Bill.com is acknowledging the compressing environment, but it’s also important to recognize that the company is not explicitly modeling a severe downturn for its FY23 guidance. Per CFO Rettig’s remarks on the Q1 earnings call:
In the near term, the macro environment appears to be increasingly challenging for businesses. We anticipate the trends we’ve observed with businesses moderating their spend will continue throughout fiscal 2023. And we expect that this will translate into lower year-over-year payment volume growth in the quarters ahead.

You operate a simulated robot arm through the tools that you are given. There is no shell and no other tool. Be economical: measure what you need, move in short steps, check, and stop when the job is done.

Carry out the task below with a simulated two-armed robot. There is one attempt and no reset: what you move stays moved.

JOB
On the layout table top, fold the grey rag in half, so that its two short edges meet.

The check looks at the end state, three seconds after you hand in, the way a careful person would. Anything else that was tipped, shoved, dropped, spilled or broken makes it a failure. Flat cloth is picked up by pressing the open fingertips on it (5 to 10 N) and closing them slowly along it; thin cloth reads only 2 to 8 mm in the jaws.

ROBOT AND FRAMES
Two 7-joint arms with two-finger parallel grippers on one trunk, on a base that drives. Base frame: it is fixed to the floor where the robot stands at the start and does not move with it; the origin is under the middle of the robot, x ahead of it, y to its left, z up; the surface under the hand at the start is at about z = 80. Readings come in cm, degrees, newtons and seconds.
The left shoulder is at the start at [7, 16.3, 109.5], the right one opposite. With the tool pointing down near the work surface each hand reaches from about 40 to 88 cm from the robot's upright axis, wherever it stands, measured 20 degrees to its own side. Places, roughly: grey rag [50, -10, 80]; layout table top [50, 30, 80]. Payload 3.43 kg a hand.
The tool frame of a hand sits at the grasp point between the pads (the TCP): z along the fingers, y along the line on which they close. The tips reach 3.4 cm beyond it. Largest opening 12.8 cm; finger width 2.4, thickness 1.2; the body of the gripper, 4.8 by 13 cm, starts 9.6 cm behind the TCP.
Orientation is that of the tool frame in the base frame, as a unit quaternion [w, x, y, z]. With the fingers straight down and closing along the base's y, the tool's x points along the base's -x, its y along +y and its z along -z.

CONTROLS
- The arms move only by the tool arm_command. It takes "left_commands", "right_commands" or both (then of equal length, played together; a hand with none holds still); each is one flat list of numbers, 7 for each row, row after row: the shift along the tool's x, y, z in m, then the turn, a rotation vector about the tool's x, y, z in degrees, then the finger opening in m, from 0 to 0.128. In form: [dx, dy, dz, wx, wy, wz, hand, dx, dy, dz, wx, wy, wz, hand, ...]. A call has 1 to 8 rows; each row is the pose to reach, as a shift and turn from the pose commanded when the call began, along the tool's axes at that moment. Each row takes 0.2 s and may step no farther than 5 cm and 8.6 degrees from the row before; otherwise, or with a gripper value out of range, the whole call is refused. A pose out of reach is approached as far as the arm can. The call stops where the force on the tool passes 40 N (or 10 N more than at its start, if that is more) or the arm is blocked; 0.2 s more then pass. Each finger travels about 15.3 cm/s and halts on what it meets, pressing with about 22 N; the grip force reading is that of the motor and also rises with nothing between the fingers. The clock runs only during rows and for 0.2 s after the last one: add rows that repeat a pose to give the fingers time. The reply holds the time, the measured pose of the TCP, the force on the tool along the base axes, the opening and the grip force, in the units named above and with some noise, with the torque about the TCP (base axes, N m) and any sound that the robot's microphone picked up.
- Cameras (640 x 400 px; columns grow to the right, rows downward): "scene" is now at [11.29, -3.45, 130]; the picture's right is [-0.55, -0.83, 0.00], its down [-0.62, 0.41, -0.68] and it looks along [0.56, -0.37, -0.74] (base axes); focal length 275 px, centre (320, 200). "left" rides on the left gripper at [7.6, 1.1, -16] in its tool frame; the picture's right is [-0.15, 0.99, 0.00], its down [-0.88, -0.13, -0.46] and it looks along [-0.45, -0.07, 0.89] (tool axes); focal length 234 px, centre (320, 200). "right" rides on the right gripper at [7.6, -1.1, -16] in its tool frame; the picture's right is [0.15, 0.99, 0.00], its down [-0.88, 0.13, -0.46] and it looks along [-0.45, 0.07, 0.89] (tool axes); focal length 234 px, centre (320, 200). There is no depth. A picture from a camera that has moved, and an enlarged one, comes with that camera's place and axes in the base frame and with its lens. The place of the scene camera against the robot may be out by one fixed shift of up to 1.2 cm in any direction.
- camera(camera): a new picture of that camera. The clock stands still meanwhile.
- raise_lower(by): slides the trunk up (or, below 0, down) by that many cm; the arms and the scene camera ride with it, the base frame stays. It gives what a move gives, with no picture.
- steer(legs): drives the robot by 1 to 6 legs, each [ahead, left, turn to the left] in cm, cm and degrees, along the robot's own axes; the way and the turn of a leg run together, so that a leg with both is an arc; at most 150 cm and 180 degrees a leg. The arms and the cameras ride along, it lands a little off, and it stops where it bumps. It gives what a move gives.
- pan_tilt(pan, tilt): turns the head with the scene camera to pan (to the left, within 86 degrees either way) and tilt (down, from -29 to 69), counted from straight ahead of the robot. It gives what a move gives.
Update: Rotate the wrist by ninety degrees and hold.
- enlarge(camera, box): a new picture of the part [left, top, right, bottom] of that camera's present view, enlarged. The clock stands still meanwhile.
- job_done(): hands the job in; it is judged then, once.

At the same time, in this environment, the value proposition of our platform is resonating more than ever with SMBs, and we have seen strong engagement from existing customers continued high retention and healthy new customer demand. Now more than ever, businesses need our solutions to navigate the uncertain environment, and we believe this is an opportune time for us to invest in our business. We believe we can accelerate the positive impact we’re having for SMBs globally while monitoring the external environment and proactively balancing growth and non-GAAP profitability.
Now turning to our outlook. A couple of notes up front. First, our outlook does not assume a severe economic downturn.”
On the profitability side, we like the fact that Bill.com is generating $9.1 million of positive pro forma operating income in the quarter, representing a 4% pro forma operating margin – versus an operating loss of the same magnitude in the year-ago Q1 . A two-point increase in pro forma gross margins to a sky-high 86% was the key driver here, helped by economies of scale, a favorable revenue mix, and the “free” contribution from higher float revenue.
In my view, Bill.com is quickly approaching a buy point. Be mindful of the deteriorating macroeconomy which may have an outsized impact on Bill.com, but if you’re more long-term oriented, I think buying Bill.com at a sub-double digit forward revenue multiple is a smart buy-and- hold play.